** Begin Page excerpt **

Two spectacular bamboo dances, one celebrated, the other reviled, enliven the mountains of Mizoram. In the colourful Cheraw, Mizo girls dance as boys clap bamboo culms at their feet during the annual Chapchar Kut festival. The festival itself is linked to the other dance: the dance of the bamboos on Mizoram’s mountains brought about by the practice of shifting agriculture, locally called jhum or ‘lo.’ In jhum, bamboo forests are cut, burnt, cultivated, and then rested and regenerated for several years until the next round of cultivation, making bamboos vanish and return on the slopes in a cyclic ecological dance of field and fallow. While Cheraw is cherished by all, jhum is actively discouraged by the State and the agri-horticulture bureaucracy. Although jhum is a regenerative system of organic farming, Mizoram, the first Indian State to enact legislation to promote organic farming, is now pushing hard to eradicate jhum under its New Land Use Policy (NLUP).
Labelling jhum as unproductive and destructive of forest cover, policy makers and industry now promote “settled” cultivation and plantations, such as pineapple and oil palm, claiming they are better land use than jhum. However, oil palm, rubber and horticultural plantations are monocultures that cause permanent deforestation, a fact that the India State of Forest Report 2011 (ISFR) notes to explain declines in Mizoram’s forest cover. In contrast, jhum is a diversified cropping system that causes only temporary loss of small forest patches followed by forest recovery. Understanding this is crucial to formulate land use policy that is economically, ecologically, and culturally appropriate for all the north-eastern hill States.

** End Page excerpt **
** Begin Data shown **

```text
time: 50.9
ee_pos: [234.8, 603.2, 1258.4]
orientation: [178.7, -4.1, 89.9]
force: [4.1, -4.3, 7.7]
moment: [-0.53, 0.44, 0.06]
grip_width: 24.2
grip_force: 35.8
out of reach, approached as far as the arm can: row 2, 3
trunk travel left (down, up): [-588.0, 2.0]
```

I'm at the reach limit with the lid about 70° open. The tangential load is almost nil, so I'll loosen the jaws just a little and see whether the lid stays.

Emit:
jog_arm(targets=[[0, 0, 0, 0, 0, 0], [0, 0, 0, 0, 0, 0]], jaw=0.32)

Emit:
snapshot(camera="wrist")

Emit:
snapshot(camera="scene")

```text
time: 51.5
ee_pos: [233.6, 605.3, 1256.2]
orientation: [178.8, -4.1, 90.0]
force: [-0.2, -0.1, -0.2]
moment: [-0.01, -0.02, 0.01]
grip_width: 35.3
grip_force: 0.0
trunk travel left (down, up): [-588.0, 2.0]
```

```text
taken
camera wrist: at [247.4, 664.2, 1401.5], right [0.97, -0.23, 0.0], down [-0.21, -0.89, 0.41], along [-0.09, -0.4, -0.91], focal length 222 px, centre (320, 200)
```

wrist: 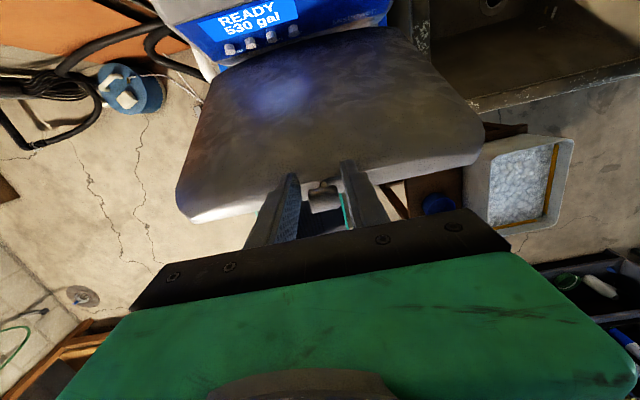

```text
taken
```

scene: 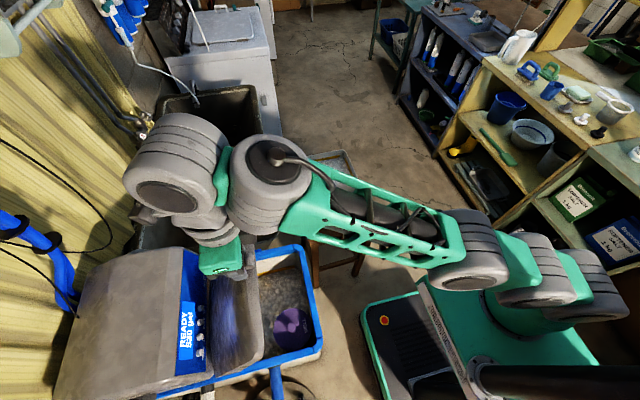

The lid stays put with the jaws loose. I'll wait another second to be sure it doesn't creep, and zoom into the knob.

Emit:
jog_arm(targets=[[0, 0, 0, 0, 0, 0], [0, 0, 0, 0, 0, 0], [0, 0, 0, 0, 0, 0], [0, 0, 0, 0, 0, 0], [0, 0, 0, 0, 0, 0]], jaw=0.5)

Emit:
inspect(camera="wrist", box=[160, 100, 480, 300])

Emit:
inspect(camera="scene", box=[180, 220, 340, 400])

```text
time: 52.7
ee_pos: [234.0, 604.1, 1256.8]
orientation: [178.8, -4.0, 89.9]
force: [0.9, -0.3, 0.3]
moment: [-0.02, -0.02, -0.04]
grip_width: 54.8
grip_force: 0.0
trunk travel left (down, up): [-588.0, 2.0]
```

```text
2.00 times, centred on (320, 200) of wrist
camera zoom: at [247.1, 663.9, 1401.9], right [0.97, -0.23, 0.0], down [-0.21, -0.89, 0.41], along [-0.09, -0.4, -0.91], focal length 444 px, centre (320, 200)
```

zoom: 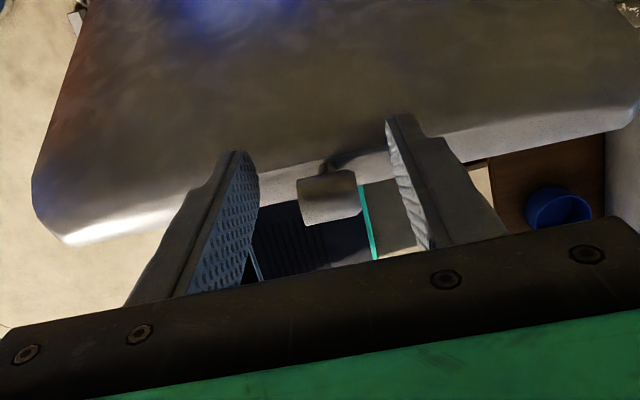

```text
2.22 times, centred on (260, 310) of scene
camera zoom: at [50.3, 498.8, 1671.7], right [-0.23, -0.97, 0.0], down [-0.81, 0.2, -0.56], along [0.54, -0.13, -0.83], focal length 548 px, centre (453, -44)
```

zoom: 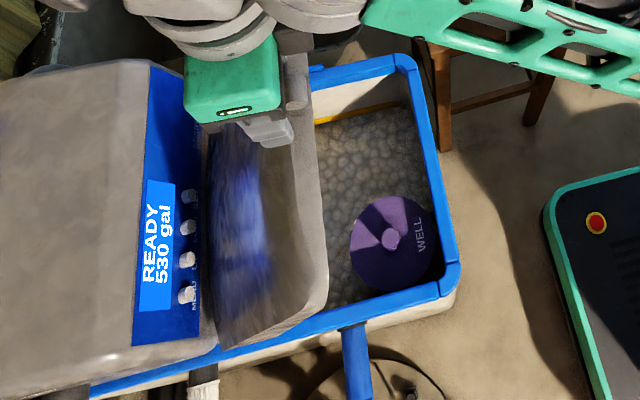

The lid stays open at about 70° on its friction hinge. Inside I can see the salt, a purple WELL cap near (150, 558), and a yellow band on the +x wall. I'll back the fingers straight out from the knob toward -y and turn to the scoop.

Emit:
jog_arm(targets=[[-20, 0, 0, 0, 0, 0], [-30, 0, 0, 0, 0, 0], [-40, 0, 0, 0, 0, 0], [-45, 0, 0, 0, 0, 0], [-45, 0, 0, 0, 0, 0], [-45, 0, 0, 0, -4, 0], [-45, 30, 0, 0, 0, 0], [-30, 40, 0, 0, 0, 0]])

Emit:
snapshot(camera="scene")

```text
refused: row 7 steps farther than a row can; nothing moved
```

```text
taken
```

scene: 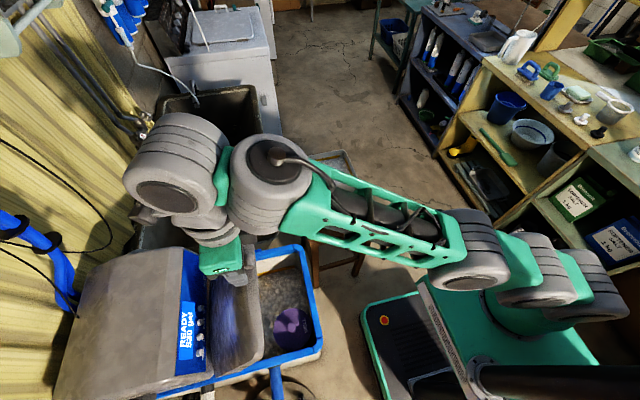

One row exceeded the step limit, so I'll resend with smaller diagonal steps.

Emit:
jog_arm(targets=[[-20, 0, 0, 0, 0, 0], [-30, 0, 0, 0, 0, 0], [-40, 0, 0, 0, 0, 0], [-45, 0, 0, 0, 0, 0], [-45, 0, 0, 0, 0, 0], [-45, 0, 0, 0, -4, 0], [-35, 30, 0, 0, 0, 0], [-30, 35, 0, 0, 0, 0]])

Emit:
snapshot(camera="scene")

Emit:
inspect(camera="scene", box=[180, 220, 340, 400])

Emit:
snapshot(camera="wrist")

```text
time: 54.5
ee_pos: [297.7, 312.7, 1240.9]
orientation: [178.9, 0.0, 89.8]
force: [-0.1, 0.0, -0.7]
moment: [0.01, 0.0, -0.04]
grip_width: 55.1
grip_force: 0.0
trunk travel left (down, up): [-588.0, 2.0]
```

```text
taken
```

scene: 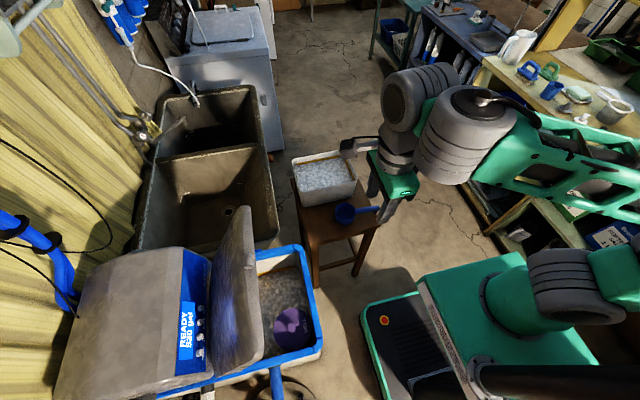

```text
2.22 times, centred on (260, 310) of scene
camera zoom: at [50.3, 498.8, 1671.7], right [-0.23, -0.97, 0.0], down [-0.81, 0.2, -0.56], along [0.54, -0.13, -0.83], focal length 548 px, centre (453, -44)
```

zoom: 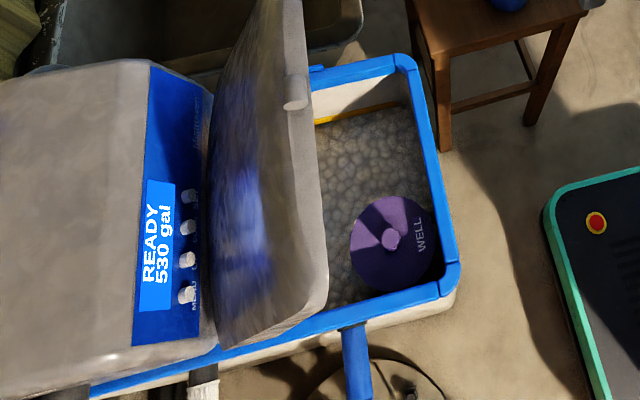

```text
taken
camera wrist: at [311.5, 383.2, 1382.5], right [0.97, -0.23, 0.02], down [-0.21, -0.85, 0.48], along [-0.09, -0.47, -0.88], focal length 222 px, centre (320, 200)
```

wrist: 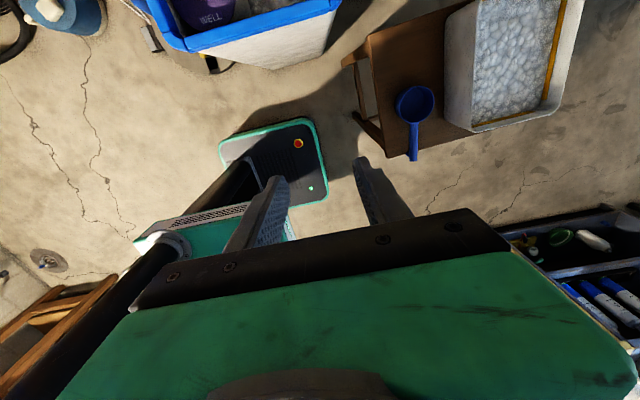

** End Data shown **
** Begin Data shown **

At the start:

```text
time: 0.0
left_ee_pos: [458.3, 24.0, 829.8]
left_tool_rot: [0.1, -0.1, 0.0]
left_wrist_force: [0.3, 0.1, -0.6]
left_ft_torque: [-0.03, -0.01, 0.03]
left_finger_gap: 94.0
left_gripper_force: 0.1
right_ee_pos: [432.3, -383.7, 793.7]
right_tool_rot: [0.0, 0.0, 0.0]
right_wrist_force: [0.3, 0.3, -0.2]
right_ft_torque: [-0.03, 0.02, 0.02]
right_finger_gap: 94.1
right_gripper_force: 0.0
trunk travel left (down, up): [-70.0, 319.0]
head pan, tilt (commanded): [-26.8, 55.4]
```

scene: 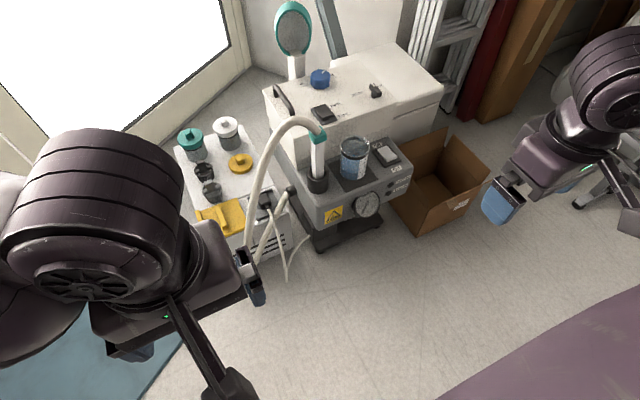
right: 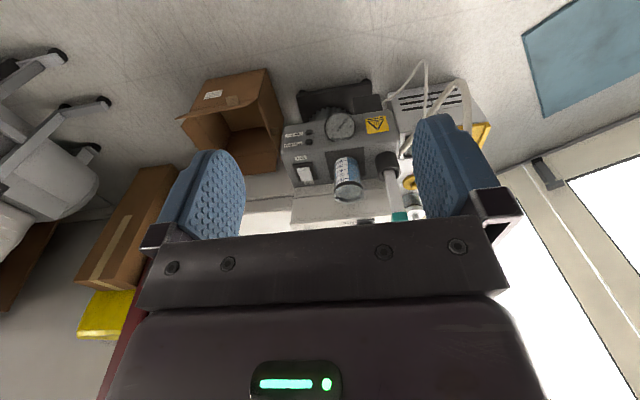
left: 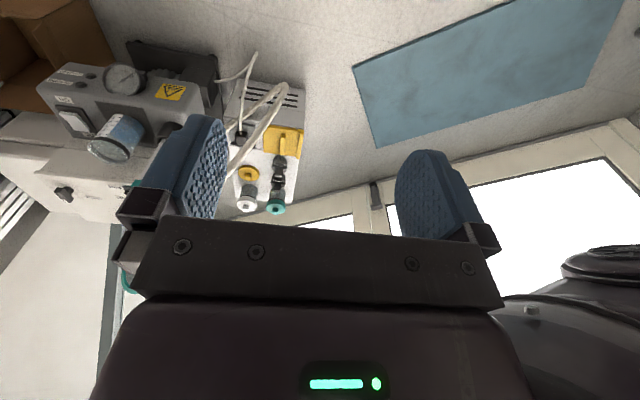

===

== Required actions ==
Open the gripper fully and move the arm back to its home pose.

** End Data shown **

== Required actions ==
1. Show the exact text of the page excerpt starting from "Labelling jhum as" and stopping at the end of "north-eastern hill States.".
2. Please continue the page excerpt.

== Responses for each task ==
1.
Labelling jhum as unproductive and destructive of forest cover, policy makers and industry now promote “settled” cultivation and plantations, such as pineapple and oil palm, claiming they are better land use than jhum. However, oil palm, rubber and horticultural plantations are monocultures that cause permanent deforestation, a fact that the India State of Forest Report 2011 (ISFR) notes to explain declines in Mizoram’s forest cover. In contrast, jhum is a diversified cropping system that causes only temporary loss of small forest patches followed by forest recovery. Understanding this is crucial to formulate land use policy that is economically, ecologically, and culturally appropriate for all the north-eastern hill States.

2.
Jhum uses natural cycles of forest regeneration to grow diverse crops without using chemical pesticides or fertilizers. Early in the year, farmers cut demarcated patches of bamboo forests and let the vegetation sun-dry for weeks. They then burn the slash in contained fires in March to clear the fields, nourish the soil with ashes, and cultivate through the monsoon. In fields that are one to three hectares in area, each farmer plants and sequentially harvests between 15 to 25 crops. After cultivation, they rest their fields and shift to new areas each year. The rested fields rapidly regenerate into forests, including over 10,000 bamboo culms per hectare in five years. After dense forests reappear on the original site, farmers return for cultivation, usually after six to ten years, which forms the jhum cycle.
Regenerating fields and forests in the jhum landscape provide resources for many years. The farmer obtains firewood, charcoal, wild vegetables and fruits, wood and bamboo for house construction and other home needs. The diversity of food and cash crops cultivated and ancillary resources provided by jhum fields complicate comparisons with terrace or monocrop agricultural systems. One-dimensional comparisons — such as of rice yield per hectare or annual monetary return — can be misleading, because one needs to assess the full range of resources from jhum field, fallow, and forest, over a full cultivation cycle, besides food security implications.
Comparing monocrops like wet rice paddies cultivated using chemical inputs with organic jhum is not just comparing apples with oranges. It is like comparing a pile of pineapples with a basket containing rice, vegetables, cash crops, firewood, bamboo, and more. Inter-disciplinary studies indicate that at cycles of ten years or more, jhum is, in the words of Prof. P. Ramakrishnan at Jawaharlal Nehru University, “economically productive and ecologically sustainable.”
In Mizoram, we only see jhum fires burning forests, we fail to see forests and bamboo regenerating rapidly after a season of cultivation. ISFR estimated that bamboo bearing areas occupy 9,245 square kilometres or 44 per cent of Mizoram. For every hectare of forest cleared for jhum, farmers retain 5 to ten hectares as regenerating fallow and forest in the landscape. Also, forests left uncut by jhum farmers contain bamboo species.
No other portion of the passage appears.